Collaboration is a workflow.
CMS Wire, a business-to-business web site that covers technologies used to support customer experience management, digital marketing, social business and enterprise information management, recently published “It’s a big world: Collaboration tools need global reach.”
Contributed by guest columnist Anatole Varin, a director at a firm that makes productivity applications, the post argues that CIOs and senior IT-management executives planning global collaboration initiatives should think carefully about three things:
- Cultural differences can affect how different groups work; an “open” system that works in one place can be a disaster in a more hierarchical environment
- Transparency, open communication and inclusion can be undermined if language differences are not addressed in a meaningful way
- Collaboration without boundaries can drown a work team, even if the first two parts are handled well; systems should emulate organizational structures
A web site that assesses technologies naturally defaults to asking (and answering) the question, “How do we make this collaboration technology work?” There’s a risk in looking only at technology, though. Implementing collaboration across a global enterprise is fundamentally a change in workflow, and it requires attention to process (how people work) and organizational structure as well as the tools themselves.
Varin alludes to process (as cultural differences) and structure (as a natural proxy for how much collaboration a global team can manage), but he tends to assume these two things are fixed. In practice, very few tools can be made to work in a consistent way when there is no “give” in either what people do or how they are organized. The three variables need to be considered as interdependent gears.

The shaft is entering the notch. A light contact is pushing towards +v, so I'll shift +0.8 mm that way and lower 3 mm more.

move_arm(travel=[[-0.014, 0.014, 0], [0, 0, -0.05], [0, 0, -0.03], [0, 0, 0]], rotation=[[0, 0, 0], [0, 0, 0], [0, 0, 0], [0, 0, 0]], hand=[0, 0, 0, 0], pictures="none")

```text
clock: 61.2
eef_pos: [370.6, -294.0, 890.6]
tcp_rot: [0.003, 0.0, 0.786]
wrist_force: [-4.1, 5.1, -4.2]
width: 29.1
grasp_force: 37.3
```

This is something that publishers must keep in mind as supply chains becomes increasingly global and open-ended. Systems built for one country or region might look like a source of competitive advantage when scaling to publish in other markets. But unaddressed cultural and organizational roadblocks can quickly strip those systems of efficiency or effectiveness.
Local agreements about things like who enters metadata, what metadata formats matter most, when information should be released, the frequency of inventory updates, how many pages are in a printed book—these seem like details, but they can quickly and sometimes irreparably undermine a systems rollout.
Workflows have always had this interconnectedness, but physical goods covered up some of the problems when mismatches occurred. The wrong metadata on the side of a shipping carton could be interpreted by someone reading the box or perhaps opening it to figure out what books were inside.
As we become more connected, the blended mix of physical and digital content makes it more likely that any gaps in the way that structure, process and technology fit together will appear. That’s the price of publishing interconnectedness. It can be paid, or overcome, by planning for and creating an effective balance of structure, process and technology in each of the markets we work to serve.